Program

 
General Session 2: Marine & estuarine biogeochemistry
 
 
 
Poster
Revisiting seasonal variations of carbonate system and aragonite saturation state in the North Yellow Sea: Driving factors and future predictions
GS2-19-S
Chenglong Li* , Institute of Marine Science and Technology, Shandong University, Jinan, China
Weidong Zhai, Institute of Marine Science and Technology, Shandong University, Jinan, China
Presenter Email: clli23@126.com

To quantify driving factors of the seasonal variation of aragonite saturation state (ΔΩarag) in the North Yellow Sea (NYS), a shallow marginal sea of the western North Pacific, where acidification-sensitive bivalve molluscs are of major ecological and economic importance, we revisited carbonate parameters and ancillary data obtained in the NYS in spring, summer and autumn in 2011. The bottom-water ΔΩarag values were -0.11 ± 0.27 from May to July and -0.40 ± 0.16 from July to October.
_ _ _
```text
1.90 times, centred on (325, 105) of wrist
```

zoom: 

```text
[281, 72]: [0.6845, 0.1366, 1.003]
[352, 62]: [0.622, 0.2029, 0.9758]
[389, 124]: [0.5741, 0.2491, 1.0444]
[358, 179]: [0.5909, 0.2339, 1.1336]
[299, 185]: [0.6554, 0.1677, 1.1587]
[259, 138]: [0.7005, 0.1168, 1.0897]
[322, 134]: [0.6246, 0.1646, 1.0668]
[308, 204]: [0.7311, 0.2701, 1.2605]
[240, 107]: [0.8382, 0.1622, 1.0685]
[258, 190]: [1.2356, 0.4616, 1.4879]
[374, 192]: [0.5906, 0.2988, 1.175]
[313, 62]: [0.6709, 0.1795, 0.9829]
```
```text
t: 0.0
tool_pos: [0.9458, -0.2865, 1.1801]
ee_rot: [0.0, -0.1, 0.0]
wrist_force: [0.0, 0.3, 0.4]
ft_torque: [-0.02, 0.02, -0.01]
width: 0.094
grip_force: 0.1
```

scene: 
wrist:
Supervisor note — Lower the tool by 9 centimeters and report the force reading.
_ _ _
As we reported earlier, very low Ωarag values of 1.13 to 1.40 dominated the bottom waters in October. From summer to autumn, changes of salinity-normalized dissolved inorganic carbon (ΔnCT) and alkalinity (ΔnAT) were the two most important contributors to the ΔΩarag. The contribution rates were calculated as 69 ± 20% (ΔnCT) and 26 ± 23% (ΔnAT) respectively from July to October. The contributions of ΔT were estimated as 5 ± 7% from July to October, while the contributions of ΔS were negligible (0.6 ± 0.6% from July to October. Further decomposition of ΔnCT from July to October showed that ΔnCT was enhanced by the changes of acid carbon (ΔAC) due to organic matter remineralization which increased the DIC/TA ratio, thus decreased Ωarag. Considering the IS92a scenario for CO2 emissions and the global warming by the year 2100, the NYS Ωarag would decline by 35-56% in surface waters (decreasing from 2.60 ± 0.42 to 1.14 ± 0.10 in May, 2.96 ± 0.20 to 1.92 ± 0.13 in July and 2.60 ± 0.22 to 1.51 ± 0.10 in October) and by 48-63% in bottom waters (decreasing from 1.85 ± 0.15 to 0.68 ± 0.20 in May, 1.75 ± 0.27 to 0.91 ± 0.19 in July and 1.41 ± 0.31 to 0.65 ± 0.30 in October) by the end of this century. Therefore, surface waters will remain supersaturated with respect to aragonite, but most of the bottom waters will be always aragonite-undersaturated. This change will bring much stresses on the local benthic fauna community.